Trade takes place at an international price ratio (Px/Py)Int, as indicated in box 9. Here production possibility frontiers are used to explain trade. Country I will export the amount of yI to yt of good Y and import the amount of xI to xT of good X. This implies that its production of good Y increased. In country II the same happens visa versa. Here production of good X increases. Trade enables both countries to to consume at the indifference curve IC.
Since the production of good Y is increasing the demand for factor K which is used relatively intensively in its production is also increasing. Hence the price for factor K in country I must increase as well. On the contrary the production of good X is declining. Therefore demand for factor L is decreasing and in turn its factor price. To country II the same is happening visa versa as verified in box 10. This process takes place until the comparative advantage ceases to exist and the factor prices are equalised.

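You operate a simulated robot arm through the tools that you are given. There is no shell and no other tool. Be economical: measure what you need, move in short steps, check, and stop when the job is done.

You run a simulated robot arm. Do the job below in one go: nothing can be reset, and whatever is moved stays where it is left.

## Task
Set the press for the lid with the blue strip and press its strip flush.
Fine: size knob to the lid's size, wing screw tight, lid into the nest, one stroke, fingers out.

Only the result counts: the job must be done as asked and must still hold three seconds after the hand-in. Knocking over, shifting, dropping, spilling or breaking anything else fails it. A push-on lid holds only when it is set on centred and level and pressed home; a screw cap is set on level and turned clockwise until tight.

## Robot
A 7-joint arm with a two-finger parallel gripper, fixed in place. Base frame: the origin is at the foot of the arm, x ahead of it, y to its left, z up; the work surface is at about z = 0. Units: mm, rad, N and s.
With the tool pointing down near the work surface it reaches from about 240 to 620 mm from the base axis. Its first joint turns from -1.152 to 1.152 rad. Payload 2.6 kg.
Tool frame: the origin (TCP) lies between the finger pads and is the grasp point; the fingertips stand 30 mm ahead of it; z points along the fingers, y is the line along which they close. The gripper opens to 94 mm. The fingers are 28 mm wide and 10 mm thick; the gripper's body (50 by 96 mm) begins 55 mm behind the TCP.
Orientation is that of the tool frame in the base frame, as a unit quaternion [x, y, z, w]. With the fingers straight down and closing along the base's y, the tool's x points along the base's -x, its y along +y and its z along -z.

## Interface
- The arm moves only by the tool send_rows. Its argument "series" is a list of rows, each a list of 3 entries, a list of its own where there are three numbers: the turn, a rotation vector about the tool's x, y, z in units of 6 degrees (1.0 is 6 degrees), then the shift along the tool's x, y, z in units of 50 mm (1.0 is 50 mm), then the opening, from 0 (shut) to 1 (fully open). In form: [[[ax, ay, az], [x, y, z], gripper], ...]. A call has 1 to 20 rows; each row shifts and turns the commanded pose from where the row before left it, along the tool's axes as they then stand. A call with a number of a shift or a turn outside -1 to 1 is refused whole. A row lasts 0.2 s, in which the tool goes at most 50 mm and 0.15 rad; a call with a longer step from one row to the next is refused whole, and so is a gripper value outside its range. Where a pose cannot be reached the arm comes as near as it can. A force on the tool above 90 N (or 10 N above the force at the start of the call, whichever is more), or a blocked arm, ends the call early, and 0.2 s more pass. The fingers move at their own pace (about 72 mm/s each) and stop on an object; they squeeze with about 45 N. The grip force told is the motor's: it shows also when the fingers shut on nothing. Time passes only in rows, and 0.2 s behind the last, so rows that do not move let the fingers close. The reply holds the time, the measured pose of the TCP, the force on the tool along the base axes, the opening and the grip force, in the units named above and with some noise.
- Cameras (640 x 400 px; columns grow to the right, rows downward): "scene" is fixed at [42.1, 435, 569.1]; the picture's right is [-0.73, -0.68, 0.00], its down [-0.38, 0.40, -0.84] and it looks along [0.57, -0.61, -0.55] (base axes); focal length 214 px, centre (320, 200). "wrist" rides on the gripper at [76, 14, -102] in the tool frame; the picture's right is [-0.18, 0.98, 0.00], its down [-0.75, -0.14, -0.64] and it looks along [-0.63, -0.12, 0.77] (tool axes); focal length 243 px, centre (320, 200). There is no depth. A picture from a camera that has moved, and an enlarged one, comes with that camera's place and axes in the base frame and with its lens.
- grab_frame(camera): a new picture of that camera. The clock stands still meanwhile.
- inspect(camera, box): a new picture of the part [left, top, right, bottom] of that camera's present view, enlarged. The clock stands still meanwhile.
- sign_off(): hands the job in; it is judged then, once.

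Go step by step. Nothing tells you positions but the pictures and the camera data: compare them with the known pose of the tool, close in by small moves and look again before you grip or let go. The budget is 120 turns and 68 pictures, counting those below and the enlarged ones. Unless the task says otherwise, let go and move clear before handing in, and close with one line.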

Let us now consider the changes for the owners of the factors of productions. In country I the price of factor K is rising and of factor L is falling. Since good Y uses intensively factor K its price is also increasing. But because also a little bit of factor L is employed in its production the price of good Y is not rising as much as the rise in the factor of production. The price for good X on the other hand is falling in country I because it uses intensively factor L. But since also a part of factor K is necessary to produce it the price of factor L is falling more than the price of good X. This leads to the following relation: increase in P(K) > increase in P(Y) > fall in P(X) > fall in P(L). Therefore the owners of factor K are clearly better of and the owners of factor L are worse off.
In country II a change also takes place which leads to: increase in P(L) > increase in P(X) > fall in P(Y) > fall in P(K). This has the adverse effect on the owners of the factors in country II.
If the government would now protect the industry that uses relatively intensive the factor of production that is worse off under trade it would change the whole scenario. Since in country I factor L is worse off it can for example put a tariff on good X. This increases the price of good X in the domestic market and the quantity that can be supplied domestically from xDS to xDS’ (see box 11.A).
An import quota has the same effect as a tariff. By limiting the amount of good X in the domestic market by xFS to xQuota the price of X changes and therefore the ability of the home country to supply the good increases to xDS’. All the other trade barriers basically aim to achieve the same, that is, limiting the quantity supplied by foreigners.
Due to the increase in production of good X the demand for factor L increases again, hence pushing up the price for factor L like stated in box 12. Consequently the owners of this particular factor would be better off again.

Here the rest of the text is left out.